Effortless in the sense that I was never obstructed by some forced narrative technique, or distracted by a clumsy phrase or metaphor. I was taken by the hand around this fictional world, the events of interest pointed out but never laboured over, and never was my hand squeezed too tight, or my head shoved to examine something of little import. It was effortless storytelling.
That makes it difficult to analyse. It kind of washed over me, leaving an evocation of regret in its wake — for that seemed to me the central theme.
A bleak FLUture
To give you a brief overview: a deadly plague has swept the Earth, leaving a few pockets of survivors carving out a life in a world devoid of civilisation as we once knew it. The narrative follows a travelling symphony, bringing music and Shakespeare to small settlements around the coast of Lake Michigan.
The book is split between events leading up to the initial spread of the contagion, and roughly twenty years after the mankind’s last commercial flight took off.
The characters whose lives are explored before the fall are almost uniformly unhappy, enduring the consequences of life choices that strangled their optimism or creativity or ability to forge meaningful relationships. It feels like a modern parable, encouraging us to take stock of our lives and grasp the opportunities that society affords us.
Meanwhile, there’s this almost Homeric idea of immortality through art. Two artists are prominently mentioned: Shakespeare, and the fictional, unpublished comic book artist Miranda Carroll, whose work lends itself to the story’s title. Station Eleven was a labour of love — a sci-fi comic book that Miranda had printed to the tune of 10 copies — but its legacy is profound. We learn through the course of the book how a couple of copies arrive in the possession of survivors, becoming items of obsession for their owners, though in wildly disparate ways.

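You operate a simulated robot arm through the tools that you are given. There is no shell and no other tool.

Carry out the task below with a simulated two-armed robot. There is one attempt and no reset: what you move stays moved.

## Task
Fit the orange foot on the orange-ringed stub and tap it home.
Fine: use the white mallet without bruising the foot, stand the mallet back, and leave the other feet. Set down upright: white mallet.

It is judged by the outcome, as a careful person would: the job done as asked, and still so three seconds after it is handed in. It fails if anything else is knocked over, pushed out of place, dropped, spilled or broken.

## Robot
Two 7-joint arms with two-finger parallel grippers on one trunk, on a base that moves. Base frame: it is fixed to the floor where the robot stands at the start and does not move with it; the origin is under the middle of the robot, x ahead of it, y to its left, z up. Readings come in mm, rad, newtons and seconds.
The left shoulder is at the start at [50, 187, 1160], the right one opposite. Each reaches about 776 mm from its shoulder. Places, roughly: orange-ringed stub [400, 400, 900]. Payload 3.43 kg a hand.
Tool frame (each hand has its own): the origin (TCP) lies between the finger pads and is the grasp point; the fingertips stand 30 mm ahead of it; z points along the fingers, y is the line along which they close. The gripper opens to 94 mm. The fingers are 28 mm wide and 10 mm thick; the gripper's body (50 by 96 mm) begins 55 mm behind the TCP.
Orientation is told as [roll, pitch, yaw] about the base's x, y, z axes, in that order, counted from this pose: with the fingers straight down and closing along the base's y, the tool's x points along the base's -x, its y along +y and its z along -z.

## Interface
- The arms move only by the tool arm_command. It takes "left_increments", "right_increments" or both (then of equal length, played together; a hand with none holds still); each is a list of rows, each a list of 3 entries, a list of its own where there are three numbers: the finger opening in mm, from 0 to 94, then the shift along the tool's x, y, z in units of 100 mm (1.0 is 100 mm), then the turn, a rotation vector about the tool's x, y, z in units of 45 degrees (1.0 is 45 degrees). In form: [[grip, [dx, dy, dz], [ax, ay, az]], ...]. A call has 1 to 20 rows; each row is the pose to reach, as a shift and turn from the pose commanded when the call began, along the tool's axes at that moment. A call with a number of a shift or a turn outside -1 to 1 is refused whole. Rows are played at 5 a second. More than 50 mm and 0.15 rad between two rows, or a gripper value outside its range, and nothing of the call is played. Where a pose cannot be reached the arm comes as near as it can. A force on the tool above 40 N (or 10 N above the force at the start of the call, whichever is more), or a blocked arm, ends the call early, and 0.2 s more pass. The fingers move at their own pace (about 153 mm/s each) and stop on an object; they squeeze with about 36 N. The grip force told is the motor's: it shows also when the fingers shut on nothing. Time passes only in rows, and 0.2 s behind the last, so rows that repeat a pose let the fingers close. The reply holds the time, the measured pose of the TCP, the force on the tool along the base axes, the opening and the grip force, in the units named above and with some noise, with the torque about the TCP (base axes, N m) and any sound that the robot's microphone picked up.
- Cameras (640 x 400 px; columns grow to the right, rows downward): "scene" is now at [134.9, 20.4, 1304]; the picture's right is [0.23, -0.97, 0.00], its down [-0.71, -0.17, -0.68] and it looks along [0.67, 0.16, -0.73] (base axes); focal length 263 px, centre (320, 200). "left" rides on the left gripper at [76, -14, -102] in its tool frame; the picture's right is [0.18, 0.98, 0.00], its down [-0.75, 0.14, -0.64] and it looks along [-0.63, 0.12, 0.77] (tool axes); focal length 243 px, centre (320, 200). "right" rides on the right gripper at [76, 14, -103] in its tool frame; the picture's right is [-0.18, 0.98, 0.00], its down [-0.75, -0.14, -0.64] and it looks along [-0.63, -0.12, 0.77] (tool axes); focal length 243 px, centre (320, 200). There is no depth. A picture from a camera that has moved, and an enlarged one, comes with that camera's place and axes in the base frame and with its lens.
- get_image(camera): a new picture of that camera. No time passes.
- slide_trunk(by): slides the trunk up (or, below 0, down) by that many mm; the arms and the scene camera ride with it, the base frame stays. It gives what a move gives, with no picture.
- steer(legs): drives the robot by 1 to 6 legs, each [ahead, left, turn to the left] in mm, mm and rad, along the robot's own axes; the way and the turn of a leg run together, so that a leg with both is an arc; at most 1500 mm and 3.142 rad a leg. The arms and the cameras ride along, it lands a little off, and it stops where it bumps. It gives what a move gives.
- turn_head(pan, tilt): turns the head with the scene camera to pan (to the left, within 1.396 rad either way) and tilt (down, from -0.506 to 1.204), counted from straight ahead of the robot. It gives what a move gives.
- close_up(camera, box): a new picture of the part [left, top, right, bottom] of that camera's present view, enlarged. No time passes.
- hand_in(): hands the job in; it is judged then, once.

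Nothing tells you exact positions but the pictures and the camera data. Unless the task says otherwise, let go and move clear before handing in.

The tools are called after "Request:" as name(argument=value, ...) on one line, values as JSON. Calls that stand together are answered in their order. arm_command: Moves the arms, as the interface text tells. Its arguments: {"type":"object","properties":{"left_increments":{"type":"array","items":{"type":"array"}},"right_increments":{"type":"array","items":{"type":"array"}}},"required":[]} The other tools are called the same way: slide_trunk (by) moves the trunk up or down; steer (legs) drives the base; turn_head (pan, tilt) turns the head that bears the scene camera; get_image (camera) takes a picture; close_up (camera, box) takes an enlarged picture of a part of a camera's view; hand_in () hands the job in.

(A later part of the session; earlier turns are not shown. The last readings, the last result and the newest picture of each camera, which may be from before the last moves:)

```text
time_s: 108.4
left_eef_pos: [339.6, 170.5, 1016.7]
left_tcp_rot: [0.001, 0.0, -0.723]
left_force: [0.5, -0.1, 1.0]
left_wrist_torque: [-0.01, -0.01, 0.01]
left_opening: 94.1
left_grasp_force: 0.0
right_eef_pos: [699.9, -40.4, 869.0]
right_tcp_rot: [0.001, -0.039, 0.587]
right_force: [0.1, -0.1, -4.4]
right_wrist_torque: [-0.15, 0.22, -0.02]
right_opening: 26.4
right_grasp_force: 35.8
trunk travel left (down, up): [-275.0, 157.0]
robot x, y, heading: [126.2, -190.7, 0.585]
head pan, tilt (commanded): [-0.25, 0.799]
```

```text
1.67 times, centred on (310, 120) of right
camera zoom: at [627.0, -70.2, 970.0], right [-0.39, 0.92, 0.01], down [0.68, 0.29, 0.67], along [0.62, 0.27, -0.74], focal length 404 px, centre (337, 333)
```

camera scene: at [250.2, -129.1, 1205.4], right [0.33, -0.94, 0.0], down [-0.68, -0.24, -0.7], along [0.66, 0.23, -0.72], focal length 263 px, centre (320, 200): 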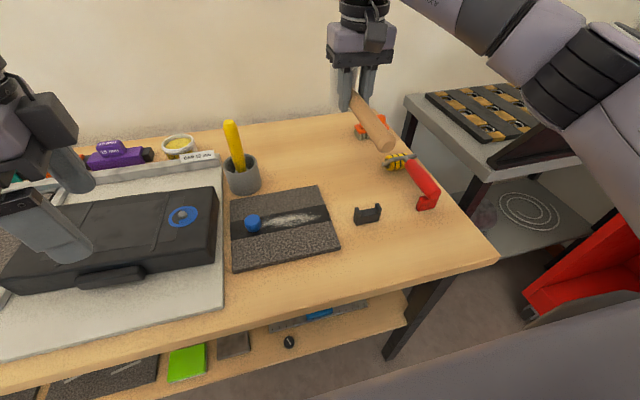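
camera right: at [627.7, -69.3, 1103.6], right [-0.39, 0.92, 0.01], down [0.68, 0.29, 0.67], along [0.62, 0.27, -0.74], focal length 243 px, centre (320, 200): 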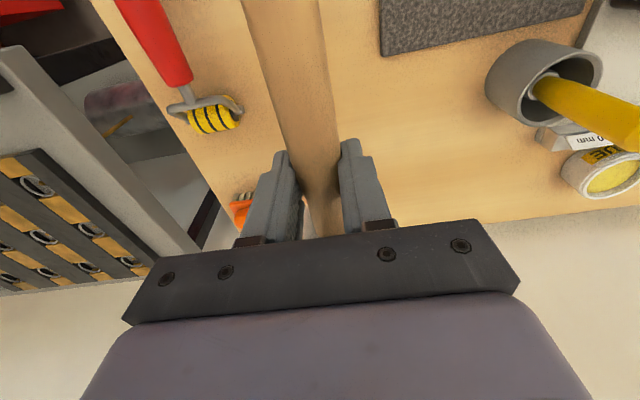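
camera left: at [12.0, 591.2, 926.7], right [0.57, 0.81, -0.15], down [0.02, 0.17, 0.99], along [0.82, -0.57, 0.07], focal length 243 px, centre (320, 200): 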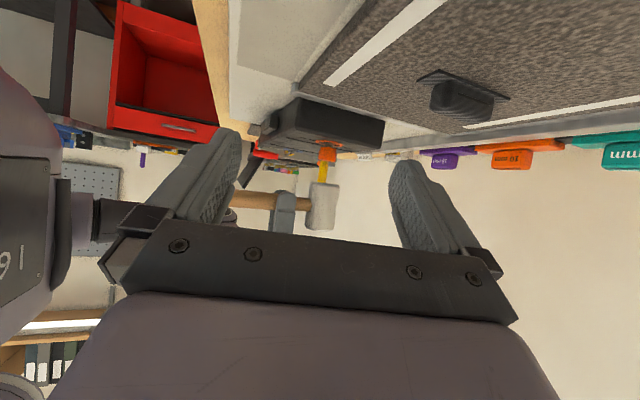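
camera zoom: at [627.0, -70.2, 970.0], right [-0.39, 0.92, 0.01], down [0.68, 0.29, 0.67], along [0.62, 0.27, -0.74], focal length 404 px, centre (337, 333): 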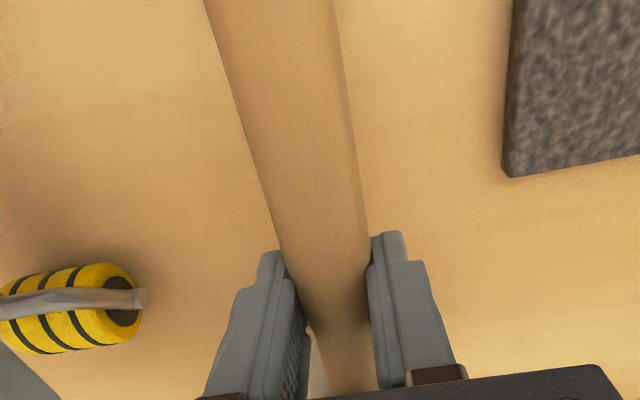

I like that: the idea of an undistributed comic book becoming an object of huge importance to people who are completely ignorant of its origin. Indeed, the immortality was the art’s, not the artist’s, who remained practically anonymous to her posthumous fans.
Road to nowhere
I also appreciated one thing that most post-apocalyptic stories forego: hope. Here is a world shorn of civilisation, yet there remains art and culture, and communities struggling to reclaim some semblance of order from the chaos. It’s that hope that drives the story.
Compare that with Cormac McCarthy’s The Road — impossibly bleak and depressing, there’s not one iota of hope in that miserable book (as remarkable a tale it may be). It was refreshing to finally have that glimpse of a future blossoming from the post-apocalyptic mire.

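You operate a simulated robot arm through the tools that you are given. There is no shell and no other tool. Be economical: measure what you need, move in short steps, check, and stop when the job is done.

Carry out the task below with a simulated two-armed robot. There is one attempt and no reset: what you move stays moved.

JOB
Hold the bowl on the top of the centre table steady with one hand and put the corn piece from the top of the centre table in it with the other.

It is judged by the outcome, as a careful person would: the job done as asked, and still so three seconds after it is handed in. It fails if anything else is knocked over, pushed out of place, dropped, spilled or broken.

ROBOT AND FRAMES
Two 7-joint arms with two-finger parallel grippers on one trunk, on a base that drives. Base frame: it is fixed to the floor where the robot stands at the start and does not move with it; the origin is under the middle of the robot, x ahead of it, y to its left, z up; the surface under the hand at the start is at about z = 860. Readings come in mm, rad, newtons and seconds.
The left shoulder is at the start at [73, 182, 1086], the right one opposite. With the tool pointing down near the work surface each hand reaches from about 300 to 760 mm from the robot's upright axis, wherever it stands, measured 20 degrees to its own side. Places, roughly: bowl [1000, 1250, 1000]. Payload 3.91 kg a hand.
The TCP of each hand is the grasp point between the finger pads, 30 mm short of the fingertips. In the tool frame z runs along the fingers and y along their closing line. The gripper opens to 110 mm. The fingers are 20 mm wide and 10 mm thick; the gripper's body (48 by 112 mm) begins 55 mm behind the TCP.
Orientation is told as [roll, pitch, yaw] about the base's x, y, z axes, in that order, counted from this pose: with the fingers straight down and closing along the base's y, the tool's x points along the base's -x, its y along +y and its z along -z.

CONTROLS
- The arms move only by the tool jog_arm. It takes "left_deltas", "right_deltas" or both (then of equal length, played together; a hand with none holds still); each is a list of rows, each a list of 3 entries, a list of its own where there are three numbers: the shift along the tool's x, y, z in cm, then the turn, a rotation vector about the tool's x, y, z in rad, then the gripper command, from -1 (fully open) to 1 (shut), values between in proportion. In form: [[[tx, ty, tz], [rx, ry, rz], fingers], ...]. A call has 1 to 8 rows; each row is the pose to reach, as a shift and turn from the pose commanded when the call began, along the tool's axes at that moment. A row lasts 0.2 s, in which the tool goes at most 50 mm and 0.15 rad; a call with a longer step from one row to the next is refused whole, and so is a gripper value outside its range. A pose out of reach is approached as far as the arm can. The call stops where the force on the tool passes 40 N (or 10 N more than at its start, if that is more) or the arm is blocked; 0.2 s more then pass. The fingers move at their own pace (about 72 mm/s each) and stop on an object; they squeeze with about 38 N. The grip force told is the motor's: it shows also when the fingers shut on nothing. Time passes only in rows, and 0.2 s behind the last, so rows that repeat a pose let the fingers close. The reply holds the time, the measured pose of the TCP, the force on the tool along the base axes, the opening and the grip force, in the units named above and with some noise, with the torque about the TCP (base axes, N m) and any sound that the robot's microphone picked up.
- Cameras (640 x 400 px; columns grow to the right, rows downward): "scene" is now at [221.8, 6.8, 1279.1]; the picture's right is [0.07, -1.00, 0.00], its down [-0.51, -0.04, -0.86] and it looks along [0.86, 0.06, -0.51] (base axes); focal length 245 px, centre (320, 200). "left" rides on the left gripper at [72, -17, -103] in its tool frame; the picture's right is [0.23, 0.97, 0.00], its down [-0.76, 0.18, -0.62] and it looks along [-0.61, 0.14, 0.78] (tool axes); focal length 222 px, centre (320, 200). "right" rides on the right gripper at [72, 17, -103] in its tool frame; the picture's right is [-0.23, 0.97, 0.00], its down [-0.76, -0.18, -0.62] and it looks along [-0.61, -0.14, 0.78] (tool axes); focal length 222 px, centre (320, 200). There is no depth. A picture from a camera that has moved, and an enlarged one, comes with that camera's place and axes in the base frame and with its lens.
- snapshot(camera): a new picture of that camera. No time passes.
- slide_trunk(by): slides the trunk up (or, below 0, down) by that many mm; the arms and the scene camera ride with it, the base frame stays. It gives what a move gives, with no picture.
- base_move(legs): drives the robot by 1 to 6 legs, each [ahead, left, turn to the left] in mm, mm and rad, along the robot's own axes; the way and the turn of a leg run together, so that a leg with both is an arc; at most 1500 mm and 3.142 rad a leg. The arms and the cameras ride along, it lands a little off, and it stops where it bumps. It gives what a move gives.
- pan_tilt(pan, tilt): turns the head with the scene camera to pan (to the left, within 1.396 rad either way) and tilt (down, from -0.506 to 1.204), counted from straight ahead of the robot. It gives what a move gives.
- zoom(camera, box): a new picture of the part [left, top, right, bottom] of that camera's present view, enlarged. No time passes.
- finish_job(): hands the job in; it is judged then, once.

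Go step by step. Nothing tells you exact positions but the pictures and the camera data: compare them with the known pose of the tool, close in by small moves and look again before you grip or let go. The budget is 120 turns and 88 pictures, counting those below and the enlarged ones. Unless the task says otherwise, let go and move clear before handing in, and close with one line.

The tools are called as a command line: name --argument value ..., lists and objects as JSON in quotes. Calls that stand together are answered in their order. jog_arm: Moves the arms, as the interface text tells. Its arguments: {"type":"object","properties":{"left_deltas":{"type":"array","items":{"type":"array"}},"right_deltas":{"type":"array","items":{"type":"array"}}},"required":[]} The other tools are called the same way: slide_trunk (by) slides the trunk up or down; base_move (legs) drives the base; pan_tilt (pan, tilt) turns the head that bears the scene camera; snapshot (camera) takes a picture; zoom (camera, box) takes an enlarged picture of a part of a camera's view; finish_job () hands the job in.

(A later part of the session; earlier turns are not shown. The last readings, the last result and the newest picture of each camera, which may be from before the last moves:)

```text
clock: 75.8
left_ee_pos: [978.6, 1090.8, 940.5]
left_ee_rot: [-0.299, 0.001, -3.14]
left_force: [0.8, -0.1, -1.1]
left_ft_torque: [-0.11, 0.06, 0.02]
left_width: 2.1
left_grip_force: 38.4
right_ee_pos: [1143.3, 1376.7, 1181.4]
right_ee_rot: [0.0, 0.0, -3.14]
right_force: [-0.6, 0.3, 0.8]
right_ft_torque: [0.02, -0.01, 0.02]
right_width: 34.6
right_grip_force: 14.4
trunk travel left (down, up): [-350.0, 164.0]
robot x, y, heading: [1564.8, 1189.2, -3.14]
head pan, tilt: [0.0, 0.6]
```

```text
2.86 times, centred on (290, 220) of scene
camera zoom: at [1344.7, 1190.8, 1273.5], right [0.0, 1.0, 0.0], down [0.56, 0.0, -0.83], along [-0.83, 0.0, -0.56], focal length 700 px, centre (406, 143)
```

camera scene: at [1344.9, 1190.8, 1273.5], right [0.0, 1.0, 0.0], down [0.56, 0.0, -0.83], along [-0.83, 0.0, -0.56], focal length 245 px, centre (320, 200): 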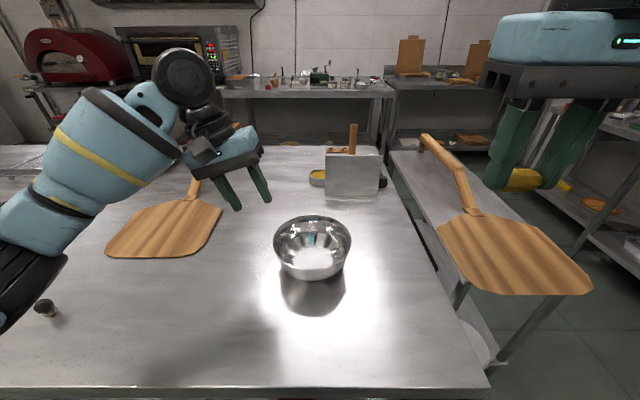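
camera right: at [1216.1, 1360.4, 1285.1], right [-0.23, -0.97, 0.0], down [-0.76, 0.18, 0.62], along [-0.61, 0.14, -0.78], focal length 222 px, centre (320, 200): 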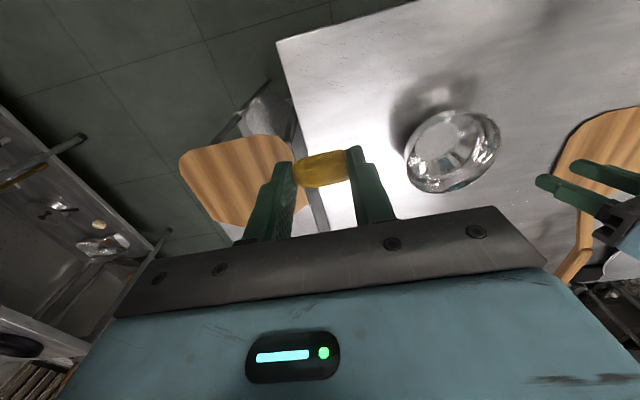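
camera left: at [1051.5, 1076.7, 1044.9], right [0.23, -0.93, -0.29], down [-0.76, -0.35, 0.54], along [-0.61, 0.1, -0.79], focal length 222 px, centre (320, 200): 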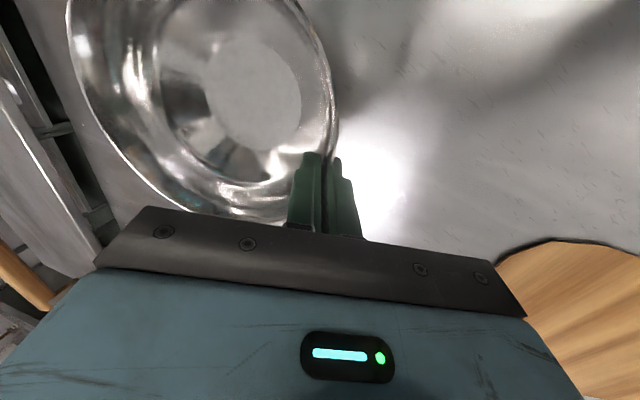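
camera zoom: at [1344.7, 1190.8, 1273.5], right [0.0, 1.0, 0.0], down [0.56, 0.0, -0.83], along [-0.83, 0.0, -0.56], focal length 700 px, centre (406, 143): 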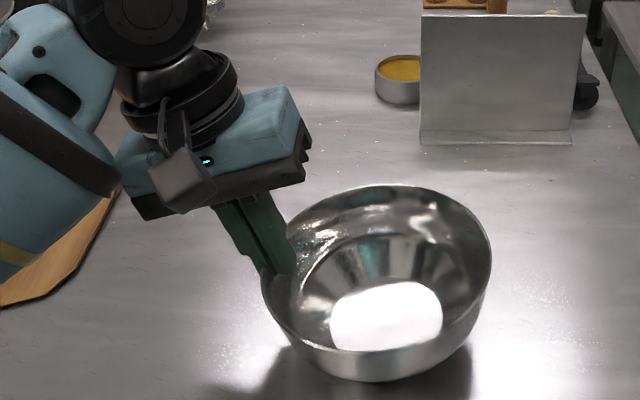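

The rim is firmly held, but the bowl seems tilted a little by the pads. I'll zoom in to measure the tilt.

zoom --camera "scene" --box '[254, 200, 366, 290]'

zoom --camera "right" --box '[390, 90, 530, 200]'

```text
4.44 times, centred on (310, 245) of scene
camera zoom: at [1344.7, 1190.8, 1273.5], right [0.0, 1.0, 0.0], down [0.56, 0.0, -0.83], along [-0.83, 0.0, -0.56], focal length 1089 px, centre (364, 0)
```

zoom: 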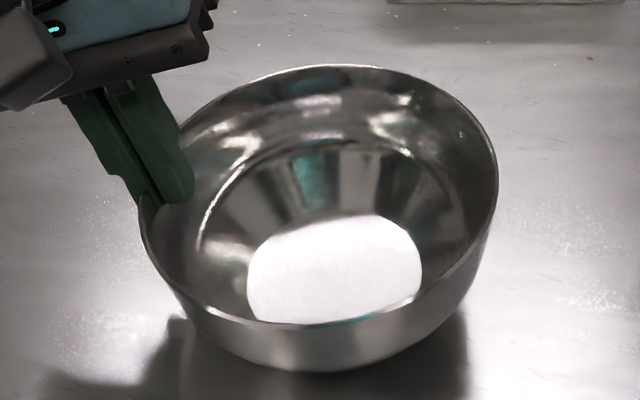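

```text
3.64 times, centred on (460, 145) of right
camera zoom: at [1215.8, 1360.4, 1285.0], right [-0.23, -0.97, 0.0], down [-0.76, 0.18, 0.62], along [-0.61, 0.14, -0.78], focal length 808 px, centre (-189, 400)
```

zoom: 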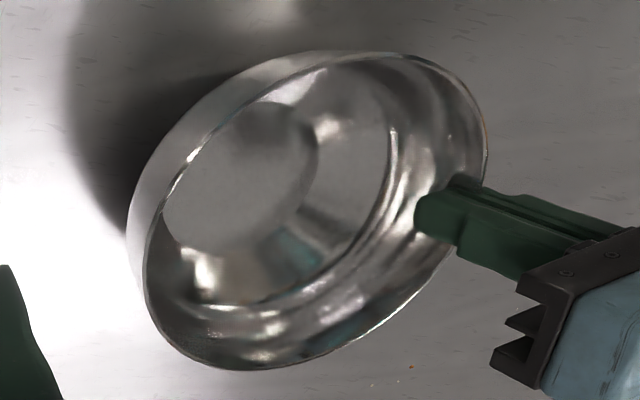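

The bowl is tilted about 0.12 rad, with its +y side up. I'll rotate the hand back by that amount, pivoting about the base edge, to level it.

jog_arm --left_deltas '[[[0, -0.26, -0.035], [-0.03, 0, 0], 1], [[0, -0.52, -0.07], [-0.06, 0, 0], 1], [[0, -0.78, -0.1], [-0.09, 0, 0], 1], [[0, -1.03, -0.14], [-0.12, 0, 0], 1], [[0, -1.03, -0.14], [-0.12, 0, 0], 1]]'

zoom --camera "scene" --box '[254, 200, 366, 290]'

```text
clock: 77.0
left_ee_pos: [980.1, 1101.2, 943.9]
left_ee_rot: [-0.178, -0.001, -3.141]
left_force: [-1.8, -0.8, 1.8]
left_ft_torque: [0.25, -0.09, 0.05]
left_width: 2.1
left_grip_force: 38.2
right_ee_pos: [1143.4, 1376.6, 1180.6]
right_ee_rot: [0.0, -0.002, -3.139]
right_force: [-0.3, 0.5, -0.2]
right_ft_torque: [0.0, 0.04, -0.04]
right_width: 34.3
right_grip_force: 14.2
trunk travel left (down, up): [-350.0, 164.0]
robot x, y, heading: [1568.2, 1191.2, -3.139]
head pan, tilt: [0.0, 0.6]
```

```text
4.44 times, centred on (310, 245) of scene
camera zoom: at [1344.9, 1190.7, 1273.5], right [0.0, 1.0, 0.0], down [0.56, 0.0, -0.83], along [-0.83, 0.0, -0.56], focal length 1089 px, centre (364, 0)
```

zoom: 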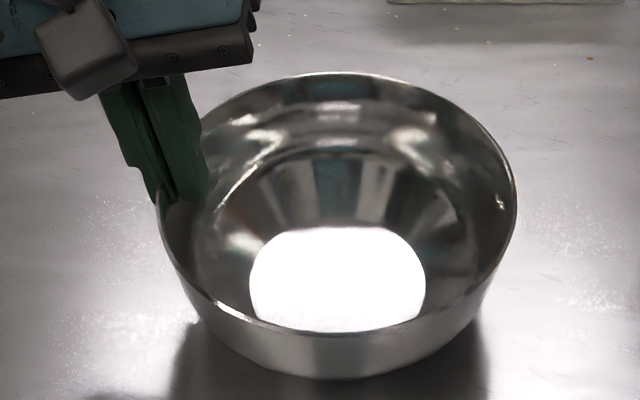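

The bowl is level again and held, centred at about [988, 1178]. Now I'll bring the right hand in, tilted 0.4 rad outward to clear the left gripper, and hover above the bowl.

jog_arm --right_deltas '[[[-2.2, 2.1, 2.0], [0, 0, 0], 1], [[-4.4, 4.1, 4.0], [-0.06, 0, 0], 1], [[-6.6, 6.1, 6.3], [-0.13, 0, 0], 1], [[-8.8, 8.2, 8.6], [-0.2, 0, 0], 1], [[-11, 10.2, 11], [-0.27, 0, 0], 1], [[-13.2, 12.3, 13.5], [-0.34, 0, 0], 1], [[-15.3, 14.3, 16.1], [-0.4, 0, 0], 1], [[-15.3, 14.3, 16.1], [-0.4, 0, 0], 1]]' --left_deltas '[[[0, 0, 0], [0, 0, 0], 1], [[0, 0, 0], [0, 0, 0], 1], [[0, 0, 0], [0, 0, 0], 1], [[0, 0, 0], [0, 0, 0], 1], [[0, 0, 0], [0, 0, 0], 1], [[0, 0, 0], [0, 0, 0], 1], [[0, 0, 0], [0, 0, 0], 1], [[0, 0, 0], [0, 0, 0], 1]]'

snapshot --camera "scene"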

And, frankly, I find hope’s inclusion more believable. Yes, there’s the cliché of a post-apocalyptic death cult to deal with, but otherwise this vision of settlements pooling resources, founding communities, relaunching newspapers and learning from scratch how to live off the land is something I can more readily accept. Human endeavour is mightier than most sci-fi authors admit.
To read, or not to read?
Station Eleven is a gripping story, full of vivid characters, subtle but haunting imagery and a couple of expertly crafted scenes that made my skin shiver from the base of my spine to the back of my skull.
But most of all, this book got me thinking — really thinking — about my life, about my work, my creativity, my relationships with friends and family, about my country and its people. And that’s what good sci-fi does: holds a distorted mirror up to our lives and makes you question what you see.
And though we live in strange times, under lockdown and worrying about our vulnerable loved ones, remind yourself that things cannot get as bad as they do in these fictional whimsies, and revel in the notion of the novel’s implied human perseverance. It makes the point: We will make it through this.